To win, they must build a consensus and appeal to the widest possible spectrum of support. They cannot beat populists by being populist. They cannot afford to treat large numbers of their fellow citizens as enemies. They must focus their energies on isolating and overthrowing the elite who run the ruling Fidesz party and everything else that matters in Hungary. The high stakes are not immediately obvious. To the casual visitor, Budapest appears unchanged. The baroque and art nouveau architecture is as gorgeous as ever. The supermarket shelves are full in eastern Europe, to the wide-eyed wonderment of British visitors from behind the Brexit curtain.

I found Zsuzsanna Szelényi can help foreigners understand how deep the rot has penetrated. She became one of Fidesz’s first MPs in 1990. Orbán posed as a liberal back then because liberalism seemed the way of the future. She broke with him because his innate authoritarianism became too hard to ignore and now sees her former ally as “Europe’s most unscrupulous autocratic political chief”.

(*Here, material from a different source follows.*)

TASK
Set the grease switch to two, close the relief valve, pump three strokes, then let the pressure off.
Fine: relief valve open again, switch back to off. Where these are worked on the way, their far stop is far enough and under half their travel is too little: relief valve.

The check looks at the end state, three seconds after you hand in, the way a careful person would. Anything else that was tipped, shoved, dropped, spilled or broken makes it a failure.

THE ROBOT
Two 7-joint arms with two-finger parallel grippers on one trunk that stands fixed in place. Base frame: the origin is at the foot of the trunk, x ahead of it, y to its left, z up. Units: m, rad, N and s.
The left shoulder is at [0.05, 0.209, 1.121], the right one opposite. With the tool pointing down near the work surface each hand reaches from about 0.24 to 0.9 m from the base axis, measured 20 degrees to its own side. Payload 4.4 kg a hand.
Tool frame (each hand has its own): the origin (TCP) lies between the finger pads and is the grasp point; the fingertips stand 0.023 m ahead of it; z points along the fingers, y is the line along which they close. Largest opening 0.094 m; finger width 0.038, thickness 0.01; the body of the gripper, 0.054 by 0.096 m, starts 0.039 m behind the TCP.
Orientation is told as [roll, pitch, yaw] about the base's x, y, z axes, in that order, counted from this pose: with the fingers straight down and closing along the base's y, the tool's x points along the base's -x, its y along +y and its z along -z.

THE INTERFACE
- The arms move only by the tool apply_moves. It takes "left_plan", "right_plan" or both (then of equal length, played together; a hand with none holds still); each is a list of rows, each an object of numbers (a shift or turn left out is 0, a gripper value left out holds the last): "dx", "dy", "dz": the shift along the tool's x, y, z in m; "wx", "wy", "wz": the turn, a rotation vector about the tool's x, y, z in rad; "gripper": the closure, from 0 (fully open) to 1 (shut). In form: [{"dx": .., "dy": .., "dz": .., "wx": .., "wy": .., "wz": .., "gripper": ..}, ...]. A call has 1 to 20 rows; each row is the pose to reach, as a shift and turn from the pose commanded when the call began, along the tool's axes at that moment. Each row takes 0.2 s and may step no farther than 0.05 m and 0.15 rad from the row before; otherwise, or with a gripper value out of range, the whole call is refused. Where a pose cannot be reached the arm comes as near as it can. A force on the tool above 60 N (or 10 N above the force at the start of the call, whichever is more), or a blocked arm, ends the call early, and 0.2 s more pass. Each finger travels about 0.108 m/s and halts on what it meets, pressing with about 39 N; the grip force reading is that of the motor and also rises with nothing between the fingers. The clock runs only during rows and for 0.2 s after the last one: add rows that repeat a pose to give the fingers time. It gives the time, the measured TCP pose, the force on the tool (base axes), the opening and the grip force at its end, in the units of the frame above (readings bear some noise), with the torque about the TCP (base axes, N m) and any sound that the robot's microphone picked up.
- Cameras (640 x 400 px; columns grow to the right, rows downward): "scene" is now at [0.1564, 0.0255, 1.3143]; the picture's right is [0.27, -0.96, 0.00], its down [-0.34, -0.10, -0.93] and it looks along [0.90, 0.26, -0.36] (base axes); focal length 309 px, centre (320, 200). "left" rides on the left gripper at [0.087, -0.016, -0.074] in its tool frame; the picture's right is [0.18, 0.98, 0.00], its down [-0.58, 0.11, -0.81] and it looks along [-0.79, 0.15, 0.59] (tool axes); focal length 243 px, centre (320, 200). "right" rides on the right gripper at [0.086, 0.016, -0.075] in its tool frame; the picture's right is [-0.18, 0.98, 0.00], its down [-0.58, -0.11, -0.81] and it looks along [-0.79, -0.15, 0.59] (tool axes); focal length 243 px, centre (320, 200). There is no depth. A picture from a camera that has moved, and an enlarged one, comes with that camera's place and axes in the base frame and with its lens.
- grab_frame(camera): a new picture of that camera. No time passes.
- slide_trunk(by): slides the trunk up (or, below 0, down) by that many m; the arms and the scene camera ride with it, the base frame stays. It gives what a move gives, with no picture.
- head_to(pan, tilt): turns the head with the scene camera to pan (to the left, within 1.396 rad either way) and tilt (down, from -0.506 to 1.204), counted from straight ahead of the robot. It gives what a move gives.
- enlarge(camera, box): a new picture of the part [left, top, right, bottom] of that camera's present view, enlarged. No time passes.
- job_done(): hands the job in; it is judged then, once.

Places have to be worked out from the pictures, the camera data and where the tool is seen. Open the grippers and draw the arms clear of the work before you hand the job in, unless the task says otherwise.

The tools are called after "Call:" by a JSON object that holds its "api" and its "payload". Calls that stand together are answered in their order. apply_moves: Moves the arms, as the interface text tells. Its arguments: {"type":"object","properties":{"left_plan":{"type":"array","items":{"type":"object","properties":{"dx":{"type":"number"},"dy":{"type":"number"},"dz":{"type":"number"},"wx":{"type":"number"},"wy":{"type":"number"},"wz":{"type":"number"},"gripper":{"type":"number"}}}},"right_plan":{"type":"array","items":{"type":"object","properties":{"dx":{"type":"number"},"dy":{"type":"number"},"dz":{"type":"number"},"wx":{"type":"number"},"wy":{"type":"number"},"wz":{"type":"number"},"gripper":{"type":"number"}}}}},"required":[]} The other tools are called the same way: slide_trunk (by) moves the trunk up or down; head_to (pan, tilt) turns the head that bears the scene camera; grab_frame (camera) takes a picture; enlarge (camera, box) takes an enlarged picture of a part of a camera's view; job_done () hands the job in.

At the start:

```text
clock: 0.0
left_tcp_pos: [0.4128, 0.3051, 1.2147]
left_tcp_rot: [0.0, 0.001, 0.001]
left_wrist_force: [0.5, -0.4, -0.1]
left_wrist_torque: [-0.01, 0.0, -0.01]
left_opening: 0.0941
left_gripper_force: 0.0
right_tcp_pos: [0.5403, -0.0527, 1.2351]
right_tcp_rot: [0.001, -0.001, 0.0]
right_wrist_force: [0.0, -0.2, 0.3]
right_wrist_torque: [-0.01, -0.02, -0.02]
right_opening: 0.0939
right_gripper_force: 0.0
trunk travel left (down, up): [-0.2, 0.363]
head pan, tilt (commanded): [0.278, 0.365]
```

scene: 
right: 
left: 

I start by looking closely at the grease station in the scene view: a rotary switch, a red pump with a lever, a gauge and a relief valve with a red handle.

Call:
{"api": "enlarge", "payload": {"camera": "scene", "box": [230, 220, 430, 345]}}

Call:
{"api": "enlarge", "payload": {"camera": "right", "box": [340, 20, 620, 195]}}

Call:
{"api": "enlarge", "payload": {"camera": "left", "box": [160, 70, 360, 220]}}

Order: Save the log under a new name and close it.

Better than Vladimir Putin, Orbán understood that the tactics of the troll and the thug could be used to mould whole nations. As soon as Fidesz won power in 2010, it began rigging the system. It redrew parliamentary boundaries and added a novel concept of “winner compensation” that awarded the victorious party with extra votes. Fractured and often discredited opposition parties helped. But political fixing gives Orbán a two-thirds majority of parliamentary seats, which allows him to rewrite the constitution at will, without a majority of the votes cast.

State capture has followed. Bureaucrats and police and military officers know their position depends on not crossing the ruling party. Power in Hungary is not based on fear of arrest and torture but on the gentler but no less effective fear that if you speak out you will lose your job.

Meanwhile, and I accept this is a bold claim for a British journalist to make, the Hungarian media are the most prostituted in Europe. The state controls its broadcasting services directly. Elsewhere, it relies on a network of Orbán-supporting oligarchs, who put 500 media outlets under the editorial control of a state foundation. The simple but effective tactic of rewarding servile journalism with taxpayer-funded advertising revenue mops up most of the rest. No stratagem is too debased to follow. Orbán has been the leading promoter of the conspiracy theory that the Jewish financier George Soros is using his wealth to destroy the white, Christian west by flooding it with migrants. Across the world, a belief in his “Soros plot” is as reliable an indicator of far-right affiliation in the 21st century as a swastika badge on the lapel and a copy of the Protocols of the Elders of Zion on the bookcase were in the 20th.

Taxes and EU funds are routinely stolen. The only benefit of Brexit I can see is that our money is no longer ending up in the pockets of Fidesz’s thieves. For it is a bitter truth for those who support the EU that until last year Europe’s Christian democrats in general, and the over-praised Angela Merkel in particular, were the protectors of anti-democratic movements in Hungary. Merkel’s long overdue retirement and a defeat for her party in the German elections will do wonders for European freedom.

I am writing from the Budapest forum, a conference of progressive European mayors at the Central European University. There’s no better place to contemplate the apparent futility of fighting the autocratic state. Its academics and students are nowhere to be seen because Orbán drove them into exile in Vienna rather than permit the existence of a centre for independent thought.

To their credit, the Hungarian opposition has not given up. Starting next month, opposition parties will hold primaries in every constituency to decide who should be the sole unity candidate at the April 2022 general election. Karácsony may not win the separate primary to be the stand-alone opposition candidate for prime minister – leaders of other parties have an equal claim – but whoever wins must imitate his reassuring manner that tells wavering Hungarians that it is safe to risk a change of government.

And what of us? The UK is not heading towards dictatorship. The police do not hound opposition politicians as they do in Hungary. The full resources of the troll state’s media are not used to smear them. But look at this government’s attempts to nobble the Electoral Commission, put a rightwing radical in charge of broadcasting regulation and rig the system to the Conservative party’s advantage. Unlike in Hungary, Labour and Scottish National party obduracy has scuppered the idea of electoral pacts that would ensure parties stood aside to allow the candidate with the best chance of beating the Conservative to have a clear run. Nothing can shift their parochial sectarianism.

Fidesz came to power in 2010, the same year the Conservatives took power in the UK. Perhaps because the threat to freedom is greater, Hungarians are prepared to do whatever it takes to stop a one-party state. Meanwhile, their British counterparts are willing to see it stretch on for years without end.